Bajaj Broking Research said that the Nifty 50 formed a small bull candle which remains enclosed inside previous session price range, signaling consolidation amid stock specific action ahead of the weekly expiry session on Thursday.
“Buying demand is seen emerging around the lower band of the last 16 session range 24,400 – 25,080, we expect the index to extend the consolidation ahead of the RBI monetary policy outcome on Friday. The zone around 24,400 – 24,500 serves as a crucial support area, aligning with the previous breakout zone, recent swing lows, and key Fibonacci retracement levels of the prior uptrend.
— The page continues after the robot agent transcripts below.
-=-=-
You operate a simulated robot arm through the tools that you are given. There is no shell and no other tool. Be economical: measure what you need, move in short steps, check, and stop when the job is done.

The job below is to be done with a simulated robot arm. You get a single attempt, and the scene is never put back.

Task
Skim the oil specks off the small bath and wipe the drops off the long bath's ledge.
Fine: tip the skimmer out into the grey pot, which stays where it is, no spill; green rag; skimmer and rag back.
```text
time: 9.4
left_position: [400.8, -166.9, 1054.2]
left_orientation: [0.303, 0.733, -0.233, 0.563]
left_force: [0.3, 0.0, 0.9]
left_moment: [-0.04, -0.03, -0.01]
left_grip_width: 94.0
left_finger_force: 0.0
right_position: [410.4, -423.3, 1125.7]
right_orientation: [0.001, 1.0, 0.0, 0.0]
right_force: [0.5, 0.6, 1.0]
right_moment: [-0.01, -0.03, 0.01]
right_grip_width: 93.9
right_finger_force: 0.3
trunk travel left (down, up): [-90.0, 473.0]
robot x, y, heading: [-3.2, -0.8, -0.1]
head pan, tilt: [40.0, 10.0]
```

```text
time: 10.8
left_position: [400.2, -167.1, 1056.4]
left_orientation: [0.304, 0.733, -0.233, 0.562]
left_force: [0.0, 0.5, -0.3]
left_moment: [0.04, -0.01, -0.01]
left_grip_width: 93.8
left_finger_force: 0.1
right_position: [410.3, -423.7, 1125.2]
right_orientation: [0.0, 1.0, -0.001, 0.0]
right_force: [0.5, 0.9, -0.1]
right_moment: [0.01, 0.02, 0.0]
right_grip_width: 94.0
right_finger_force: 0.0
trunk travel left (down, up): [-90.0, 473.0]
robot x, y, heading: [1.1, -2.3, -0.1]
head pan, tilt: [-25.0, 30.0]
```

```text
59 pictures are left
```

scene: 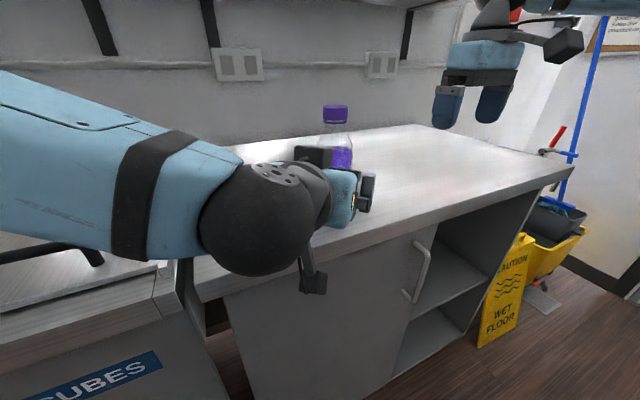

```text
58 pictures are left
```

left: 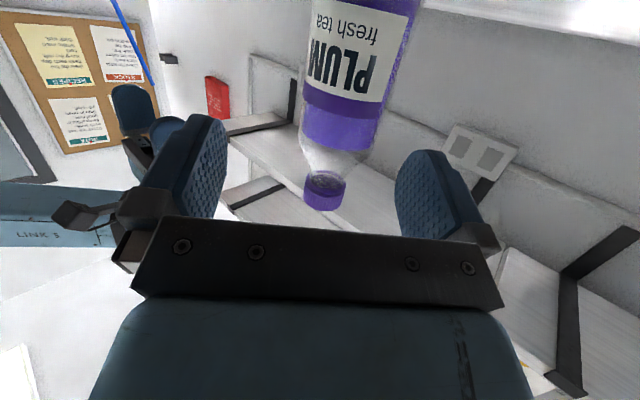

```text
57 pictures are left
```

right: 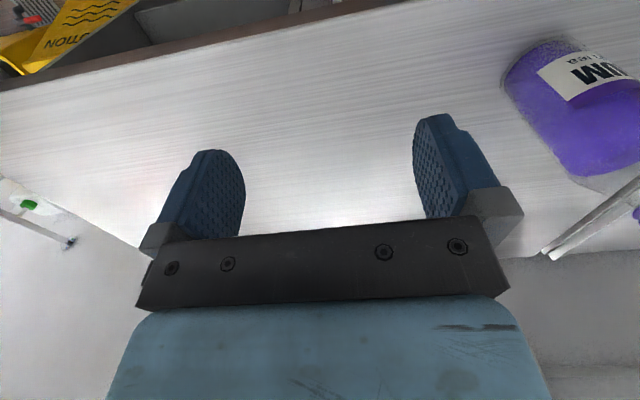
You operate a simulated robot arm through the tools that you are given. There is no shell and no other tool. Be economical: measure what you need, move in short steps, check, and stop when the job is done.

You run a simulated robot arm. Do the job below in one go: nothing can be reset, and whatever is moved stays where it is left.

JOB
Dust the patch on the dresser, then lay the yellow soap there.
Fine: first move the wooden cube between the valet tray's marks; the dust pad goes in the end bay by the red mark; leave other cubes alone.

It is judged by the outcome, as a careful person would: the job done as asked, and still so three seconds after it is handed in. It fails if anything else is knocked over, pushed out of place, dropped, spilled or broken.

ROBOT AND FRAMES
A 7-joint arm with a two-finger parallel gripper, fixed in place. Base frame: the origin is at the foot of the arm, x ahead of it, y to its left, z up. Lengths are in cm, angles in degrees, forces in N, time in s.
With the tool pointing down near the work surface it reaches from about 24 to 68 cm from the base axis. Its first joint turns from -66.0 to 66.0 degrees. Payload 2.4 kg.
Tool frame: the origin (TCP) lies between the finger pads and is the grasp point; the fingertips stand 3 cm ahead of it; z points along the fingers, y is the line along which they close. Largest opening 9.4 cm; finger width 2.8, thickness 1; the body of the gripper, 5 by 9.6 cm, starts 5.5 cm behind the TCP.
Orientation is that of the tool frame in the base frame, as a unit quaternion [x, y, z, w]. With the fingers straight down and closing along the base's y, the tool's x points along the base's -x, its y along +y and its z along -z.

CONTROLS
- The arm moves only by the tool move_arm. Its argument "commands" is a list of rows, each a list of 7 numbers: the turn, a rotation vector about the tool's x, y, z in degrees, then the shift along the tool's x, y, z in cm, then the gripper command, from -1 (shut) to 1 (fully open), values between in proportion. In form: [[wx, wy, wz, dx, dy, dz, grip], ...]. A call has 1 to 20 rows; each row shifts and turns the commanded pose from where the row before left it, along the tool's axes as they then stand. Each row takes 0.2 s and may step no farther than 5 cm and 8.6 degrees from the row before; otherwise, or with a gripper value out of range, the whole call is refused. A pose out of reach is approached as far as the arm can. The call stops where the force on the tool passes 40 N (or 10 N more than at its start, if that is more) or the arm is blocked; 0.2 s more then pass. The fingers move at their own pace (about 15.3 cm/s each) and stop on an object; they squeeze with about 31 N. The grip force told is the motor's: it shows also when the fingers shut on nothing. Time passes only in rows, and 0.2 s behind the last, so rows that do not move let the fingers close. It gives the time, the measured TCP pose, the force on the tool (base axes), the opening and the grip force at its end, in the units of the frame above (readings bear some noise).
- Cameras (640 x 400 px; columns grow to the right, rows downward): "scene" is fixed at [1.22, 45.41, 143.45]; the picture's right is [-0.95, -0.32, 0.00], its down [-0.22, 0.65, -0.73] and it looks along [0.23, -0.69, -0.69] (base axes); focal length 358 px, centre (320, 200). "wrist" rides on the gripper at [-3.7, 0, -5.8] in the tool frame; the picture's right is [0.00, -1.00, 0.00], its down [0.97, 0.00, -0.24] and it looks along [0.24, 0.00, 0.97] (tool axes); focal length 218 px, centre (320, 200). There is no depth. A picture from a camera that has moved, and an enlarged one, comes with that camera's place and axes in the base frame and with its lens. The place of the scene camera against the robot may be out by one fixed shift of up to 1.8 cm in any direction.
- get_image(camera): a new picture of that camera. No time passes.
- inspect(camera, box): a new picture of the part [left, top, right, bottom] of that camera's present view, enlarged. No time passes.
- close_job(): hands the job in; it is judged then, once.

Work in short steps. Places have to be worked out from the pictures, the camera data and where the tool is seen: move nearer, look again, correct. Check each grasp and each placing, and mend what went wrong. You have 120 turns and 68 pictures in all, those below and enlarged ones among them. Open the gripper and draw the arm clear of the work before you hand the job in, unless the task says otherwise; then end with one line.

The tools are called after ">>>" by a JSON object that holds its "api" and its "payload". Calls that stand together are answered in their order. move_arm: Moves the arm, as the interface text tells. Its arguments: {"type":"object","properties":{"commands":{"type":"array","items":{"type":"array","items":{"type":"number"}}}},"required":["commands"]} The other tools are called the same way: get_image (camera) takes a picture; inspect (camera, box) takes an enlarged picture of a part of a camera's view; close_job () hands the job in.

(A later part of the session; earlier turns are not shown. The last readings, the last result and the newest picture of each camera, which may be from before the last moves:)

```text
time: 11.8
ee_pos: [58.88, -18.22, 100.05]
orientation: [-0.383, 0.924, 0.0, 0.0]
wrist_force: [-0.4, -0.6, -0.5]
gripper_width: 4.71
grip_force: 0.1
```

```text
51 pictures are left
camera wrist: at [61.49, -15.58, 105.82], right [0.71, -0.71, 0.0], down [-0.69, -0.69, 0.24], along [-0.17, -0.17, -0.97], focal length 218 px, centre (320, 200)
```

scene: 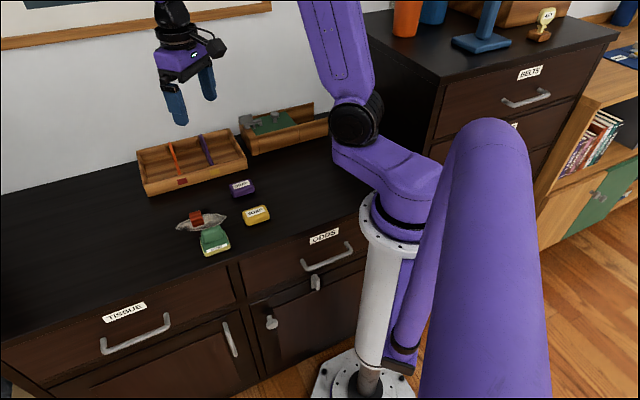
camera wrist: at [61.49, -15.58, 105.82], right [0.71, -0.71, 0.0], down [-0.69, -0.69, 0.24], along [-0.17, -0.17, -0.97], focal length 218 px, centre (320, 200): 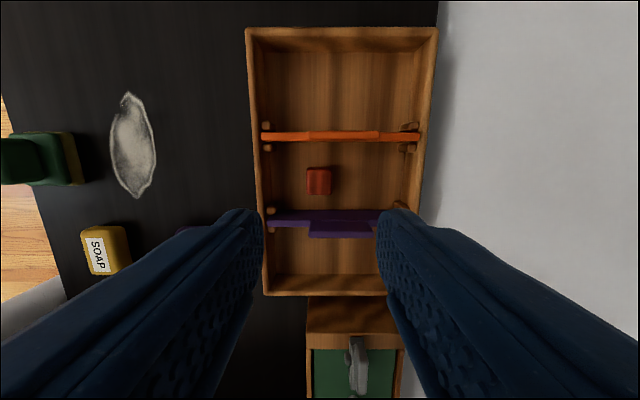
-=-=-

A decisive break below this 24,400 – 24,500 support band could lead to a sharper decline,” said the brokerage firm.
On the upside, the index faces stiff resistance near 25,050 – 25,080, where the previous two weekly highs have converged, creating a short-term resistance ceiling, it added.
According to VLA Ambala, Co-Founder of Stock Market Today, Nifty 50 index formed an inside bar or bullish Harami candlestick pattern on the daily timeframe, with its RSI at 52- and the 20-day EMA.
“This technical development indicates a potential upward momentum. We could expect Nifty 50 to trade between 24,300 and 25,000 during the middle of the week. For Thursday’s weekly expiry, Nifty 50 could find support between 24,500 and 24,370 and face resistance near 24,730 and 24,800 for the next trading session.”
Bank Nifty Prediction
Bank Nifty index rose 76.90 points, or 0.14%, to close at 55,676.85 on Wednesday, forming a doji candle with small shadows on either side, highlighting consolidation ahead of the RBI monetary policy outcome on Friday.
“Bank Nifty index on the Tuesday session reacted lower from the upper band of the last 5 weeks consolidation area 56,000 – 53,500. We believe only a closing above the 56,000 area will signal extension of the up move towards the 56,700 zone in the near term. Failure to do so will signal extension of the last five weeks’ consolidation,” said Bajaj Broking Research.
It believes the short-term structure remains constructive with immediate support is placed at 55,000 – 55,200 levels, while key short-term support is seen at 54,000 – 53,500, which coincides with the 50-day EMA, key Fibonacci retracement levels, and the lower end of the established five-week consolidation band.
Dhupesh Dhameja, Derivatives Research Analyst, SAMCO Securities said that the Bank Nifty index remains mildly bullish, holding above its short-term moving average.
“However, price action continues to lack momentum, with buyers hesitating to chase highs ahead of the RBI monetary policy outcome later this week. This upcoming event is likely to act as a catalyst for directional resolution, potentially bringing sharp moves and volatility spikes. Unless the index decisively breaks below 55,300, the overall structure favors buying-on-dips, and the downside risk appears limited for now,” Dhameja said.
According to him, a sustained move above the resistance of 56,150 could attract aggressive buying interest, but until that happens, the range trading strategy may remain valid.
“In conclusion, Nifty Bank is poised at a crucial juncture, with technical levels clearly defined. Traders are advised to stay nimble, as any policy-induced surprises could tilt the balance sharply in either direction,” added Dhameja.
Disclaimer: The views and recommendations made above are those of individual analysts or broking companies, and not of Mint. We advise investors to check with certified experts before making any investment decisions.